If you have tried the above methods and think that your washing machine spin cycle is broken, call a professional repair person.
The following washing machine issues are beyond most DIYers’ realms of expertise, and should probably be addressed by a professional:
- The drain pump may be to blame when water won’t spin out. If you know how to use a multimeter, you can perform a continuity check on the drain pump’s motor connections to see if they’re still viable. However, that’s as far as the DIY job goes; non-functioning drain pumps will have to be replaced by a repairman.
- To determine whether the motor coupler (a small rubber and plastic connector piece located between the washer’s motor and its transmission) has broken, conduct this simple test: Set the dial on your washer to a wash cycle and turn it on, allowing the drum to fill with water. When the water reaches the fill level, agitation should begin. If you hear the motor kick on but the center agitator does not move, your machine needs a new coupler. While a replacement is in the ballpark of a mere $20, this fix is only DIY-friendly for those who are skilled in small motor repair.
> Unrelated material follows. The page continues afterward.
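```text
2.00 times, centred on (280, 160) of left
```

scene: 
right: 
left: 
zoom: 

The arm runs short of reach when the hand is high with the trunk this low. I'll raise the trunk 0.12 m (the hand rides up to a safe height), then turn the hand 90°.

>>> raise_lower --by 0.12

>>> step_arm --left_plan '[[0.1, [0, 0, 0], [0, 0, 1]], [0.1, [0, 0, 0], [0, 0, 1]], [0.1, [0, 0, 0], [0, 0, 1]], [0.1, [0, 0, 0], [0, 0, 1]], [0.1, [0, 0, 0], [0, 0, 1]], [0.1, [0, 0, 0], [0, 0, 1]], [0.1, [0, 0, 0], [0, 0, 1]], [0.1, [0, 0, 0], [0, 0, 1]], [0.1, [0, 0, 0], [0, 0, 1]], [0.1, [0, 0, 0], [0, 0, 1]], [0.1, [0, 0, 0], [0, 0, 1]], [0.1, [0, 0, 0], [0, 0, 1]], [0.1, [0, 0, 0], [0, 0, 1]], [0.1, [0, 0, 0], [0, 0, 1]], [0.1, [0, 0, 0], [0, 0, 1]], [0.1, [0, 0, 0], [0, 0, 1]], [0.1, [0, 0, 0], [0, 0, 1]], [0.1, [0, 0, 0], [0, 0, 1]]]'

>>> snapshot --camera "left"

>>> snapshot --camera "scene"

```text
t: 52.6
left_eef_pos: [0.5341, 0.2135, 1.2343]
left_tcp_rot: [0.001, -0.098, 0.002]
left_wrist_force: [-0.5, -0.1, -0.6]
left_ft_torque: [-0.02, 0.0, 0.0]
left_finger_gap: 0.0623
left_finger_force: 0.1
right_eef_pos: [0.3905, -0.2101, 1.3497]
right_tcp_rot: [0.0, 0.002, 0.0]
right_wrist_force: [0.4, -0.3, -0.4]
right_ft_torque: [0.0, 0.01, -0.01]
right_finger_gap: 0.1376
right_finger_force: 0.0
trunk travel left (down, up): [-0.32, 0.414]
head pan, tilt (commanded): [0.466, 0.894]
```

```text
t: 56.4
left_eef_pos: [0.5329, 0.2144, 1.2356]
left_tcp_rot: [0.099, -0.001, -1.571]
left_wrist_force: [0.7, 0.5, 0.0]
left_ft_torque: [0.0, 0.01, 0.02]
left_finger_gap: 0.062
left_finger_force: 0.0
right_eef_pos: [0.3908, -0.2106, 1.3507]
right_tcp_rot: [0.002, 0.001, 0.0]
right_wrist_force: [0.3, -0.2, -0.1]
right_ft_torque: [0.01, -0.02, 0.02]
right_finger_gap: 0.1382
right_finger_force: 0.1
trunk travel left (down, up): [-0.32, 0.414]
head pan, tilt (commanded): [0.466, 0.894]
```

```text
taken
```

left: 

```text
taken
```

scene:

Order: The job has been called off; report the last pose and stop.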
- A motor that doesn’t run at all, despite good connections to the power source and breaker, could prevent a washer from spinning. Some motors contain carbon brushes that wear out over time, and those can be replaced inexpensively. However, the problem could be more extensive than a worn carbon brush, and it’s impossible to know without removing the motor and testing it. Even with the washer unplugged, induction-type motors that contain capacitors can give you quite an electric shock, so motor testing and repairs are best left to the pros.
- Some washers feature electro-mechanical transmission shifters or clutches that, when worn out, can result in washing machine leaks. This issue also requires attention from a repairman.